Sessions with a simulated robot →
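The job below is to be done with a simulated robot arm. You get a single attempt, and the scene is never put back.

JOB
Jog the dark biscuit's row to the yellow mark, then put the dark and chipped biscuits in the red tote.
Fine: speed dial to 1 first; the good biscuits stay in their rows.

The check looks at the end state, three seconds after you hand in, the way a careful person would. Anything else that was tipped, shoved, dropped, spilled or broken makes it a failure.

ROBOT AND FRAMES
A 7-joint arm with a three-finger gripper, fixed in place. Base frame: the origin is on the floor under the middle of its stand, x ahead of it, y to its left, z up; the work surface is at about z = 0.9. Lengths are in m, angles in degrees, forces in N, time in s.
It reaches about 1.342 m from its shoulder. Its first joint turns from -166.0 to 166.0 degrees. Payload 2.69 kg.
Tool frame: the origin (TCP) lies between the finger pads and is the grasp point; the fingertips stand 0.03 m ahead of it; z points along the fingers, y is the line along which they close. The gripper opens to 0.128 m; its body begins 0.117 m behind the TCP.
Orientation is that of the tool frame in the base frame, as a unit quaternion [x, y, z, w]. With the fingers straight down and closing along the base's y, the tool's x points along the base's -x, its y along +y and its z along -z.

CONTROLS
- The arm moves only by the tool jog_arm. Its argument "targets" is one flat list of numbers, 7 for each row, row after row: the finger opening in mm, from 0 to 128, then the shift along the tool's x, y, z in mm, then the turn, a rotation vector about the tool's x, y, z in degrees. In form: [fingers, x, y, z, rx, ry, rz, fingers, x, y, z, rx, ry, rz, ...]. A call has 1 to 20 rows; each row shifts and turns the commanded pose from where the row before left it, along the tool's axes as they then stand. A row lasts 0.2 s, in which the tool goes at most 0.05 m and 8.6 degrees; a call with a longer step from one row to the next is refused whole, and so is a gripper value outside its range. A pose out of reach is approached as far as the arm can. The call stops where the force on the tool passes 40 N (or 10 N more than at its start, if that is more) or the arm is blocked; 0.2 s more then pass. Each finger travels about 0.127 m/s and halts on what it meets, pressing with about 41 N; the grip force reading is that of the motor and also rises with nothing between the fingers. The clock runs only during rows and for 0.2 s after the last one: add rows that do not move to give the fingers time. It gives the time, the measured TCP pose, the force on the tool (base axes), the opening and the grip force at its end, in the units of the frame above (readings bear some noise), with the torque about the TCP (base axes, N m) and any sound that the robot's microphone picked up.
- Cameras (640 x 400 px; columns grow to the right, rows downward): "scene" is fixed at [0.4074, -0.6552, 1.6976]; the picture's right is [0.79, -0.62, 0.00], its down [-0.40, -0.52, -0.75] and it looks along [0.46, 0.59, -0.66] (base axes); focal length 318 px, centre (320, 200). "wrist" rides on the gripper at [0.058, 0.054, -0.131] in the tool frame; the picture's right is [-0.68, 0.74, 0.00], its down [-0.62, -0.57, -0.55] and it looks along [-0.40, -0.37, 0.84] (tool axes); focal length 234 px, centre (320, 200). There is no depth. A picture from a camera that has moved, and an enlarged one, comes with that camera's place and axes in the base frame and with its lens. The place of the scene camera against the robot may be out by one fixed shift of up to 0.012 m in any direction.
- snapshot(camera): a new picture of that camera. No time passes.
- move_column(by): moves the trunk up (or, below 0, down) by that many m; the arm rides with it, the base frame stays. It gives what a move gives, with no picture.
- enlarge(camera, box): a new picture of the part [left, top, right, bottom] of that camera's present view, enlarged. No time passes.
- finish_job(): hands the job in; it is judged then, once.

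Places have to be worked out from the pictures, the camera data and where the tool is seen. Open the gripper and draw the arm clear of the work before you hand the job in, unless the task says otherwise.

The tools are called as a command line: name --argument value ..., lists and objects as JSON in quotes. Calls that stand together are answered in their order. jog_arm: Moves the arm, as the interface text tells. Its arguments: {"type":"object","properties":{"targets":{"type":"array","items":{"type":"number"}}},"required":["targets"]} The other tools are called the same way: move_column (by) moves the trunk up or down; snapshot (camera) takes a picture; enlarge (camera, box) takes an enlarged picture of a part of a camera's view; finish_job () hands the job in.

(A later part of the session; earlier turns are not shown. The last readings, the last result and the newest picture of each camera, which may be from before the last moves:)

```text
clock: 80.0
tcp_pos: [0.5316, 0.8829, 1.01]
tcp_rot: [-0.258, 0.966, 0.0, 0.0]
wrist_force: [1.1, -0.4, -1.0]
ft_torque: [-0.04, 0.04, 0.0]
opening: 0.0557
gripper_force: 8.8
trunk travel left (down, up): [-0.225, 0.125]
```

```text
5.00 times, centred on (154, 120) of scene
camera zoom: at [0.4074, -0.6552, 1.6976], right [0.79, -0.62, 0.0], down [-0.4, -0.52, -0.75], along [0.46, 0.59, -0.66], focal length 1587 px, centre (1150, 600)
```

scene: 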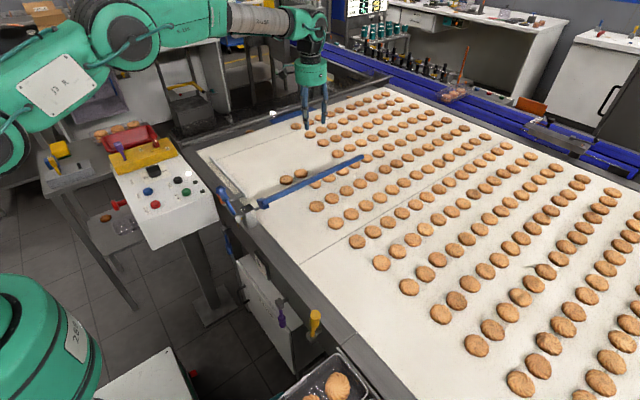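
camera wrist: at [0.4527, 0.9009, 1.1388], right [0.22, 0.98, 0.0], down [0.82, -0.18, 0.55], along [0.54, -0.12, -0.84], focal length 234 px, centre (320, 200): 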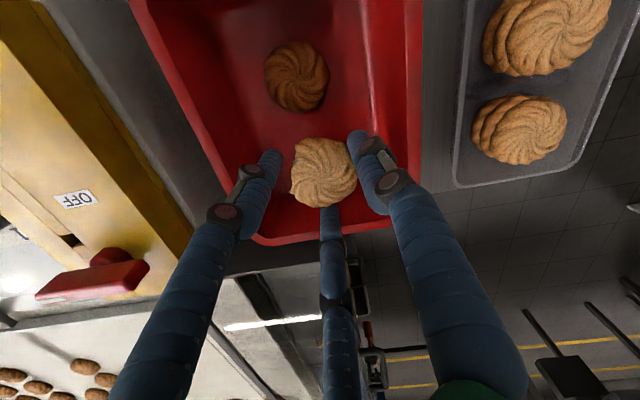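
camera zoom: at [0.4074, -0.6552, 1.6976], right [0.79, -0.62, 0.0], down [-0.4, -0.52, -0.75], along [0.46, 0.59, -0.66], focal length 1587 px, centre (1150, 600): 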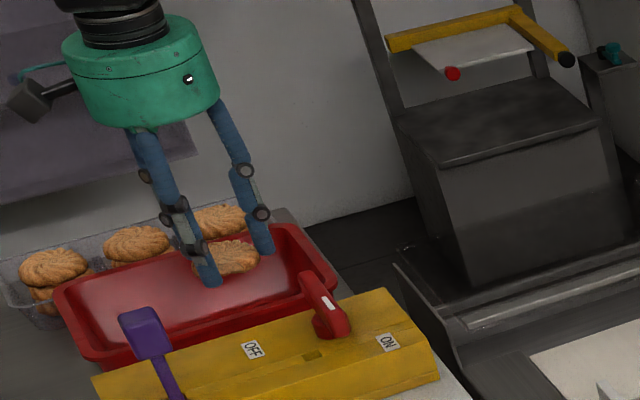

--

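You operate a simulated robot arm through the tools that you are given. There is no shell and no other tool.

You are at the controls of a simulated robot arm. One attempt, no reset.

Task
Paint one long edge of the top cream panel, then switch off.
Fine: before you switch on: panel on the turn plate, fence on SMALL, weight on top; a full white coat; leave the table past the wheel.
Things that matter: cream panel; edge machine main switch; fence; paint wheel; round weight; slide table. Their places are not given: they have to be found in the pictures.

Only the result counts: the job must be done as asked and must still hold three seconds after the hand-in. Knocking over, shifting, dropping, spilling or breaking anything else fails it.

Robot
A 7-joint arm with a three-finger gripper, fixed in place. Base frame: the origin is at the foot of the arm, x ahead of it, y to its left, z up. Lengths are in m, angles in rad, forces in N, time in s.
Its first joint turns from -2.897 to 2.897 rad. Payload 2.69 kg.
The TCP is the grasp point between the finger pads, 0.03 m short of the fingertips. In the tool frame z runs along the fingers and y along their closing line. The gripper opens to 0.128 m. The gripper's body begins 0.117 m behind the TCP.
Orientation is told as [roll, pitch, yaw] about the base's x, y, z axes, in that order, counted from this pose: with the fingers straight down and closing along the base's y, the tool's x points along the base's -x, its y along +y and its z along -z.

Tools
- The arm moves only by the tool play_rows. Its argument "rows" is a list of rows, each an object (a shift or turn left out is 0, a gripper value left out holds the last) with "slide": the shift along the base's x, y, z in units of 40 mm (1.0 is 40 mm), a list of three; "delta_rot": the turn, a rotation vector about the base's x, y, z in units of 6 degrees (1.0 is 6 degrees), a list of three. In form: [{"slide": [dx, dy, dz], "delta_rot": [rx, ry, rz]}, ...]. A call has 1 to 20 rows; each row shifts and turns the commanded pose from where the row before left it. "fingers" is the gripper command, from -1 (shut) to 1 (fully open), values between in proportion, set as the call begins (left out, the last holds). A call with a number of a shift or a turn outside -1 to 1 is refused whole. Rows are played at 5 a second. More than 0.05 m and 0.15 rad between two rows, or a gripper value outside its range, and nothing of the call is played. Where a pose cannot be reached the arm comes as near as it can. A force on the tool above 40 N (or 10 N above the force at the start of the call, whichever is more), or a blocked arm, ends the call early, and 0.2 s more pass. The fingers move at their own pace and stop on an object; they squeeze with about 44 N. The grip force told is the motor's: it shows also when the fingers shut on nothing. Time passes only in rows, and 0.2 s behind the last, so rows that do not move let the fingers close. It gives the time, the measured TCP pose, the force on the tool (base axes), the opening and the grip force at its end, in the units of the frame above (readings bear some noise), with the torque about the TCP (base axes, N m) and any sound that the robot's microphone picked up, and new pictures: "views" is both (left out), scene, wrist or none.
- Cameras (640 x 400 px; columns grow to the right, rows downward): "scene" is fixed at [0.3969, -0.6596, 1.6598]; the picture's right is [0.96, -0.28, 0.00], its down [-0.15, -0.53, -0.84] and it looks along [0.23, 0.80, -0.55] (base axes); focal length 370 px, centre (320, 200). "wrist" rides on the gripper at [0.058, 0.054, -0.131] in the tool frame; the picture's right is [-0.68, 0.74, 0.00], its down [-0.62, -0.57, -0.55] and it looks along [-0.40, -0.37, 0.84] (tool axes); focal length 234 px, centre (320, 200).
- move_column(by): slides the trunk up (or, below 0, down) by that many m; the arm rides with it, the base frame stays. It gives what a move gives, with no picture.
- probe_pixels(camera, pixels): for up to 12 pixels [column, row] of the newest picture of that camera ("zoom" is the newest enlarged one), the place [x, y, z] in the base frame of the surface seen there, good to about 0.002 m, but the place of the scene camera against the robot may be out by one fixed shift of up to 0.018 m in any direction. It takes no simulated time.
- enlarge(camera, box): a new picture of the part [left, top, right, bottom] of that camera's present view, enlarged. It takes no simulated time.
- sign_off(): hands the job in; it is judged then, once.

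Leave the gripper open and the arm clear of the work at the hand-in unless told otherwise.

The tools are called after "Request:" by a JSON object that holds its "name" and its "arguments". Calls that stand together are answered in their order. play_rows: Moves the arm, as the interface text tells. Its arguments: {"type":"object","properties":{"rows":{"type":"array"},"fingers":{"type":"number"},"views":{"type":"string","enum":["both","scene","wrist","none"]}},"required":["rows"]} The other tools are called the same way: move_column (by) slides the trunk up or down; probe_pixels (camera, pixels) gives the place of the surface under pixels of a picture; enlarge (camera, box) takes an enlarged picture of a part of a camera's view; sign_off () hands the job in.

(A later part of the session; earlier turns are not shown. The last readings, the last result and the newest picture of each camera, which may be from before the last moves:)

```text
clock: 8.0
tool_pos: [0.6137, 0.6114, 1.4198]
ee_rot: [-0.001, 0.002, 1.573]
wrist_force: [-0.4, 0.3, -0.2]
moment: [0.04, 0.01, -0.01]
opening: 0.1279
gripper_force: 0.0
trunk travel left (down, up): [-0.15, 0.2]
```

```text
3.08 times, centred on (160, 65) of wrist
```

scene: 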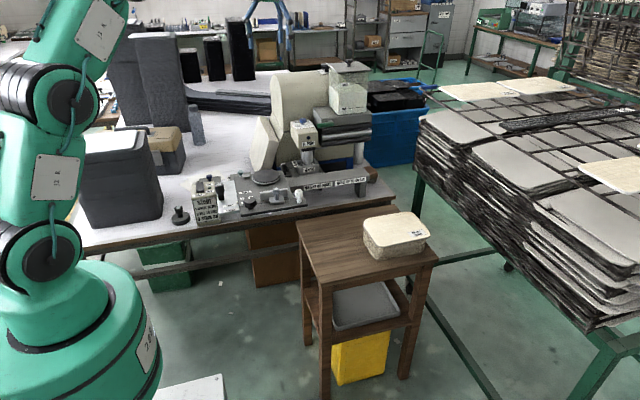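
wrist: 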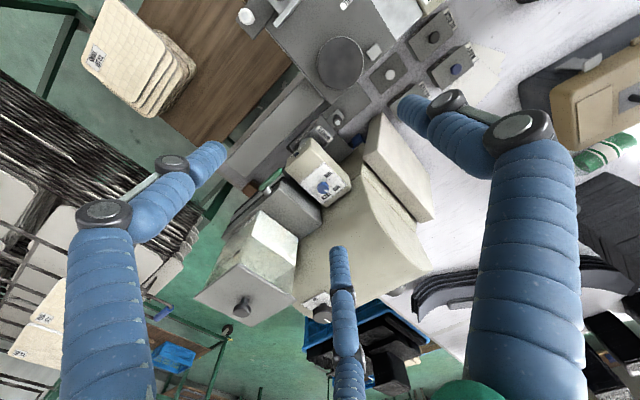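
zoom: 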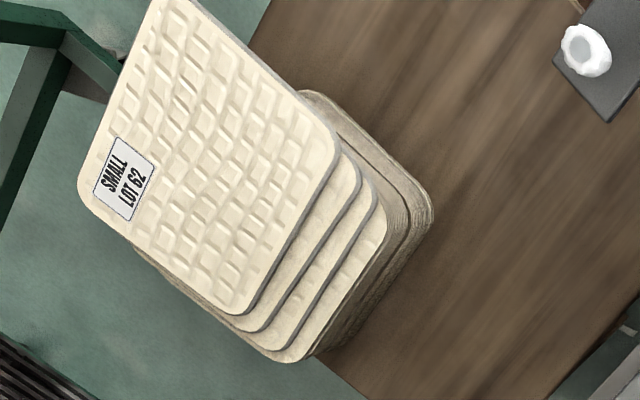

INSTRUCTIONS TO FOLLOW → Using the records above, gather all lines where the string "attempt" is present.

SOLVED EXERCISE →
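The job below is to be done with a simulated robot arm. You get a single attempt, and the scene is never put back.
You are at the controls of a simulated robot arm. One attempt, no reset.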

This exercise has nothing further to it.